Mengejar kebijakan perdagangan AS yang berpusat pada tenaga kerja yang dimodelkan pada pemerintahan Trump, pemerintahan Biden telah mengindikasikan bahwa mereka tidak akan berusaha untuk bergabung dengan Perjanjian Komprehensif dan Lanjutan untuk Kemitraan Trans-Pasifik (CPTPP) yang menggantikan TPP.
Tidak seperti TPP atau CPTTP, IPEF bukanlah Perjanjian Perdagangan Bebas (FTA) tradisional.

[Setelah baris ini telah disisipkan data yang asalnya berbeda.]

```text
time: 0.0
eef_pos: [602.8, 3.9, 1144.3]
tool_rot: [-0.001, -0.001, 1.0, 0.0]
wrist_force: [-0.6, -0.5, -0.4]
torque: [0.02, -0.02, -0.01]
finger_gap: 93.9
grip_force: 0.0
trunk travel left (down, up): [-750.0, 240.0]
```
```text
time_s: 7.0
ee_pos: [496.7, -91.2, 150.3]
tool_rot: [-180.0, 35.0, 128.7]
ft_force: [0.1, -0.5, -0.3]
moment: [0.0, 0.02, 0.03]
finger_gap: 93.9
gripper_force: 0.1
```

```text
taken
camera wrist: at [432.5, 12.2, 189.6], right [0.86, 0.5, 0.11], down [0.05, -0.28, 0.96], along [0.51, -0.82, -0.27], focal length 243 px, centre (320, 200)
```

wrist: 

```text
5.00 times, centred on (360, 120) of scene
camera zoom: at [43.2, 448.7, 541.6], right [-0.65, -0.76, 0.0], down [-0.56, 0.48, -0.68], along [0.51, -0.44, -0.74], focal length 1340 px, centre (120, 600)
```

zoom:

Namun, keberhasilan IPEF akan bergantung pada faktor-faktor yang serupa dengan yang terlibat dalam FTA – memberikan manfaat nyata bagi para mitra dan mengamankan komitmen yang mengikat terhadap kebijakan dan standar yang kuat dari para mitra.
Siapa yang akan berpartisipasi dalam IPEF?

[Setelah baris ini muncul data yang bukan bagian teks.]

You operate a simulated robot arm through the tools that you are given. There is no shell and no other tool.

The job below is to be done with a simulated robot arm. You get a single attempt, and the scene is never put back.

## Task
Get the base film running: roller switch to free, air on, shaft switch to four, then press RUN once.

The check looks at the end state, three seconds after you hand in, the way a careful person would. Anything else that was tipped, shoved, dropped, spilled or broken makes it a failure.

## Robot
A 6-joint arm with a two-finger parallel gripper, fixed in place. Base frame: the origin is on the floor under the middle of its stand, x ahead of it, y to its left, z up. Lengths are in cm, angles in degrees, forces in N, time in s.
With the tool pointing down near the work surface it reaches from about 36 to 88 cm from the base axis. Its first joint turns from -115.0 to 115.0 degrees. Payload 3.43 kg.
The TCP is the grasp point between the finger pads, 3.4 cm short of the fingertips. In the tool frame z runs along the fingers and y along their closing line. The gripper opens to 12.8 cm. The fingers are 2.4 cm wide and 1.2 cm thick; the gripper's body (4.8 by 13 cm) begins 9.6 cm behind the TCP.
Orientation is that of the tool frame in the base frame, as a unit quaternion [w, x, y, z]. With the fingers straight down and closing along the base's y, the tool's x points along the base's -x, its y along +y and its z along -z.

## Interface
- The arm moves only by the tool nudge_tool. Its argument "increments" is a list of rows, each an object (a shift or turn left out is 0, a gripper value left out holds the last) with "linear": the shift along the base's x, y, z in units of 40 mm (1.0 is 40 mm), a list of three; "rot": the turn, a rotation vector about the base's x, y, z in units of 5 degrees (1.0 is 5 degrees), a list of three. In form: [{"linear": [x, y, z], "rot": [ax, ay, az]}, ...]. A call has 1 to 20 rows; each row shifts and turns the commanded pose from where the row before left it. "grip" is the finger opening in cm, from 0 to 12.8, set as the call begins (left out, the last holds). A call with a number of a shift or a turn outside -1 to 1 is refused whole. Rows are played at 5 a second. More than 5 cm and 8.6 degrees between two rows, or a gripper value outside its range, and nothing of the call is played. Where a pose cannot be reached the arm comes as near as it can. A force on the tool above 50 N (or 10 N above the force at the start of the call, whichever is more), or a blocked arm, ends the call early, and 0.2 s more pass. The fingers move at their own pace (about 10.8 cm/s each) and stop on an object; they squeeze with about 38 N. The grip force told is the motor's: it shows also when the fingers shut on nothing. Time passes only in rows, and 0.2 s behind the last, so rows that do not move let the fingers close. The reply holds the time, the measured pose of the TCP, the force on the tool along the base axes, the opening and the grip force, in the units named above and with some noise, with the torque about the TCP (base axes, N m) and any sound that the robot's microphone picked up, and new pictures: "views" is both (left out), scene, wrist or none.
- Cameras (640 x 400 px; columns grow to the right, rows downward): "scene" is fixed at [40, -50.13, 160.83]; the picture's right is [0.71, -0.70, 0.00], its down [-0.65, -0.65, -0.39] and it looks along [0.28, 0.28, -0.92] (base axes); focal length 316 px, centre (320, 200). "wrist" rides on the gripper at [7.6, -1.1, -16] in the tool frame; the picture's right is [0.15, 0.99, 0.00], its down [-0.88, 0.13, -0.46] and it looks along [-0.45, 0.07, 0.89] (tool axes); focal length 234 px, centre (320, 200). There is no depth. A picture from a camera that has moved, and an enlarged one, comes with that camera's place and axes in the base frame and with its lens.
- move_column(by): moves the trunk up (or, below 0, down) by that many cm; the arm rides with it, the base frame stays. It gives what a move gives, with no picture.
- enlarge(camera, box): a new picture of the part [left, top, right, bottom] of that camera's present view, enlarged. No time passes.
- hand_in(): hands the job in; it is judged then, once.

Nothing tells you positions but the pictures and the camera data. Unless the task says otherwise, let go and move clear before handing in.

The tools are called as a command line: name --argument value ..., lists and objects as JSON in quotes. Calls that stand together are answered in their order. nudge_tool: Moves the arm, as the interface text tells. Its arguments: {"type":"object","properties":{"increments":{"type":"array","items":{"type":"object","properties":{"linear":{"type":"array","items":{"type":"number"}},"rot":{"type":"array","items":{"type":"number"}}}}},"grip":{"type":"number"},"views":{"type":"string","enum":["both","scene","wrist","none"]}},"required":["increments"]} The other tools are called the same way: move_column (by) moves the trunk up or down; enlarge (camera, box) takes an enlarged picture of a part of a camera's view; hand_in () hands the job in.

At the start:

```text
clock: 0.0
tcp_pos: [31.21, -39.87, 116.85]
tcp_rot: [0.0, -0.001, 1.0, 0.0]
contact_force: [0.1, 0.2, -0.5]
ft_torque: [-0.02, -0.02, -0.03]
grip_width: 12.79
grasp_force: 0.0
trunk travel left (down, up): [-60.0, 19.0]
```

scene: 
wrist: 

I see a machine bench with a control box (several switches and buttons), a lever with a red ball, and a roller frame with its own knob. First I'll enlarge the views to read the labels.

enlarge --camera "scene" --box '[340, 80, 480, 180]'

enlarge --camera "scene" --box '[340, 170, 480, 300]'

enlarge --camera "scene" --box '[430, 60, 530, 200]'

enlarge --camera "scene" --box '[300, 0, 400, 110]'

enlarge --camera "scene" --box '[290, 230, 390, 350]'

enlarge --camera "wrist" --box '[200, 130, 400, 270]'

Para pemimpin dari 12 negara Asia – Australia, Brunei, India, Indonesia, Jepang, Malaysia, Selandia Baru, Filipina, Singapura, Korea Selatan, Thailand dan Vietnam – bergabung dalam pengumuman IPEF baik secara langsung maupun virtual. Sejak pengumuman itu, Fiji juga bergabung dengan inisiatif tersebut.

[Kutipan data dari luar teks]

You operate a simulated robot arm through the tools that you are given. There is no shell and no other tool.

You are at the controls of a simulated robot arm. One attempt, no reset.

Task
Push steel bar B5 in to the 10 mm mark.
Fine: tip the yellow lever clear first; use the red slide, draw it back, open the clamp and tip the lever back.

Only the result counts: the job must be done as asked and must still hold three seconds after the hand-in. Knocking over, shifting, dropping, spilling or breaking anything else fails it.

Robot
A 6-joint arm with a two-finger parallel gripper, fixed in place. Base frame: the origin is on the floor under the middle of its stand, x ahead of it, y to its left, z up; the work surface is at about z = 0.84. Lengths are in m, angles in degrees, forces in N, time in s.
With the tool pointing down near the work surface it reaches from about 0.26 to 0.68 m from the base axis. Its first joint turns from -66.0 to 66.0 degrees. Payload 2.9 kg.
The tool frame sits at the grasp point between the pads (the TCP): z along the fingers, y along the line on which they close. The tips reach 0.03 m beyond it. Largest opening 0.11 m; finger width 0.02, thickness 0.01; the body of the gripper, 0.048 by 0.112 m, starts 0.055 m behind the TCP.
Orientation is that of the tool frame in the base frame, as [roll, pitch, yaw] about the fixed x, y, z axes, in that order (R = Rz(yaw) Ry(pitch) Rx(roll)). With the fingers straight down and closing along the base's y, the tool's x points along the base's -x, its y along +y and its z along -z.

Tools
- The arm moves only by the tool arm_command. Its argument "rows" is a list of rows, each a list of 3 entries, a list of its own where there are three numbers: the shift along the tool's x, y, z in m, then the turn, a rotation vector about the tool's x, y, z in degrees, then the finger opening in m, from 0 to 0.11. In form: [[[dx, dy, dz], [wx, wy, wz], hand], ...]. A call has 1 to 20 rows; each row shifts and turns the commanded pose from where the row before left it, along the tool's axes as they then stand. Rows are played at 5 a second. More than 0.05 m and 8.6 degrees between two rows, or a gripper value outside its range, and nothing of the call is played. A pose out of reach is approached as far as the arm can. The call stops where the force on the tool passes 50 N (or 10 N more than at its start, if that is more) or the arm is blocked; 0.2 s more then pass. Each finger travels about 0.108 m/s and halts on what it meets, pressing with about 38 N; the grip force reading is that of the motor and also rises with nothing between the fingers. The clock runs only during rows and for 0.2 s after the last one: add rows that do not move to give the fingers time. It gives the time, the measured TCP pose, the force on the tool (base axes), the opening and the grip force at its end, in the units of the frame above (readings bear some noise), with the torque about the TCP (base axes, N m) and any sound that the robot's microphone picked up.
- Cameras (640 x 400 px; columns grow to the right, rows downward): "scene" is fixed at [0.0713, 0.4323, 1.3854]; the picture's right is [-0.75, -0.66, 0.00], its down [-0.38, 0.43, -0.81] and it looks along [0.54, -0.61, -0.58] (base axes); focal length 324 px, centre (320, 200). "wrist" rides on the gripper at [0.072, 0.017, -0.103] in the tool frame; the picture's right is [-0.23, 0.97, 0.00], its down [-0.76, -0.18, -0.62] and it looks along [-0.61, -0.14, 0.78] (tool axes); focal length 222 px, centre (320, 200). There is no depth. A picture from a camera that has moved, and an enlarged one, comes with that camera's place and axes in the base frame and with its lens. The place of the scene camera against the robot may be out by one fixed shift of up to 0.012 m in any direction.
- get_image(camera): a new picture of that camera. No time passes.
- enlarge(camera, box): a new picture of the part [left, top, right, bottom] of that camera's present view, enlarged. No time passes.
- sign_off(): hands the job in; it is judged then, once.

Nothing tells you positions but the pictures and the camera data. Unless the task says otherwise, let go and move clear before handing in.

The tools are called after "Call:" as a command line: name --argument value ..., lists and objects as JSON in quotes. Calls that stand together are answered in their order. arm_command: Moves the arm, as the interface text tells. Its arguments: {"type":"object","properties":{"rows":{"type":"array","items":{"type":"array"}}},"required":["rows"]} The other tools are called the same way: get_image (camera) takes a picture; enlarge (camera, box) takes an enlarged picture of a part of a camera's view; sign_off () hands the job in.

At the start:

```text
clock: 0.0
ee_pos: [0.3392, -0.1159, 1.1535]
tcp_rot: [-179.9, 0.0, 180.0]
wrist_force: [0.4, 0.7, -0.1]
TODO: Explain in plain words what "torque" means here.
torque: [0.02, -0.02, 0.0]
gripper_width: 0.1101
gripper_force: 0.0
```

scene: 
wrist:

Para calon peserta IPEF sejauh ini hanya setuju untuk memulai konsultasi yang ditujukan untuk negosiasi selanjutnya. Draf awal deklarasi menyarankan bahwa para peserta akan “meluncurkan negosiasi”, tetapi ini digantikan oleh bahasa yang lebih fleksibel untuk menarik lebih banyak negara untuk bergabung pada tahap awal ini.
Negara-negara yang telah bergabung dalam inisiatif tersebut secara umum dapat dibagi dengan partisipasi mereka dalam beberapa aliansi strategis dan perjanjian perdagangan bebas multilateral yang ada di Asia.
Sekutu AS dalam perjanjian itu, Jepang, Korea Selatan, Australia dan Selandia Baru, serta mitra AS Singapura, kemungkinan besar akan mendukung IPEF dan akan dengan mudah dapat memenuhi komitmen tingkat tinggi yang ingin disertakan AS dalam kerangka akhir.
Namun, keberhasilan IPEF pada akhirnya akan dinilai dari apakah India dan negara-negara berkembang utama di ASEAN seperti Indonesia, Thailand dan Vietnam siap untuk membuat komitmen yang signifikan dan menandatangani kerangka kerja dalam bentuk akhirnya.
Meskipun India adalah anggota Dialog Keamanan Quad, telah lama tidak dapat menyelesaikan perbedaan dengan Amerika Serikat untuk memulai negosiasi FTA bilateral dan tidak siap untuk membuat komitmen yang diperlukan untuk bergabung dengan FTA regional seperti CPTPP atau Regional Comprehensive Economic Kemitraan (RCEP). “Kebangkitan India yang berkelanjutan dan kepemimpinan regional” adalah salah satu dari 10 upaya utama yang disebutkan dalam strategi Indo-Pasifik pemerintahan Biden, sehingga pemerintah akan tertarik untuk melihat India bergabung dengan versi final IPEF.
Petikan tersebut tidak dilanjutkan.